馬券おやじは今日も行く(第59回) 古林英一

2010年3月20日(土)

何故ばんえい競馬を失ってはならないのか?

 今年度のばんえい競馬情報局の小生担当分は本日をもって終了である。そこで、本日は、余は何故輓曳に肩入れする哉につひて開陳せむと思ふ(と、旧仮名遣いで書こうと思ったが、ワープロソフトで旧仮名遣いはたいへんなので無意味な努力はやめる)。

 先々週3月6、7の両日にわたり、東京大学を会場に、ヒトと動物の関係学会というまことにもって語呂の悪い学会が開かれた。英語表記は、Society for the Study of Human Animal Relations (HARs)となっている。Study of Human Animal Reltions を「ヒトと動物の関係学」と直訳しているわけですな。他に何か手頃な言葉はなかったんかいなとも思うが、そんなことはどうでもいい。

 今年のシンポジウムテーマのひとつが「牛を語る」であった。このシンポジウムで、東京大学東洋文化研究所の菅豊教授が「ヒトと牛と地域社会」と題して講演をおこなった。

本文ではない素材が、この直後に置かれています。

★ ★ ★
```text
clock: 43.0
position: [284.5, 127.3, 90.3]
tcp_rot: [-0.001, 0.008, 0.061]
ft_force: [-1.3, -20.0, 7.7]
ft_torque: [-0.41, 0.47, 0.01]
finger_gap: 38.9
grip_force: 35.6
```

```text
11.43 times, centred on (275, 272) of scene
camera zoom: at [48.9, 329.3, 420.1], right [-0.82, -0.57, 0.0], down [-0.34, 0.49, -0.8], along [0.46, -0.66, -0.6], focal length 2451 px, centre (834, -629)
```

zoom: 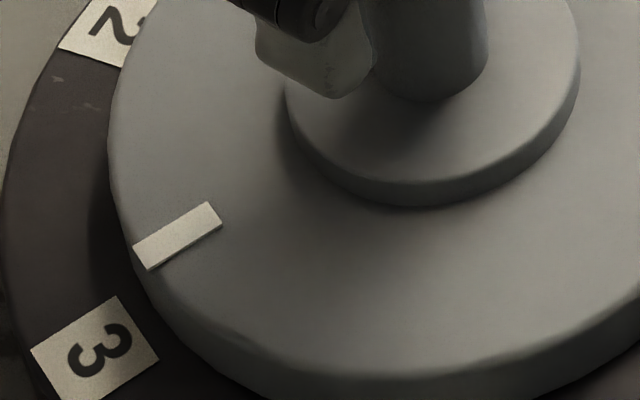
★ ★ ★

これがめちゃくちゃ面白い話であった。この先生、文化人類学が専門らしく、新潟の闘牛を通じた地域社会のあり方を研究テーマにしているのである。単に研究テーマにしているだけではない。自ら闘牛のオーナーとなり、闘牛の開催時には法被を着てみずから手綱をひいて出場するという御仁なのである。この小さな写真ではわかりにくいが、この学会の学会誌25号の表紙右下の小さな写真が菅先生の闘牛出場時の勇姿である。

 われわれ経済学者はつい経済効果が云々なんぞということをいう。もちろん、経済効果は重要である。闘牛の経済効果も確かにあるが、しかし闘牛を支えている根底にあるのは地域のアイデンティティや文化を守ろうという地域住民の自然発生的な意思なのだというようようなことを菅先生は述べていた。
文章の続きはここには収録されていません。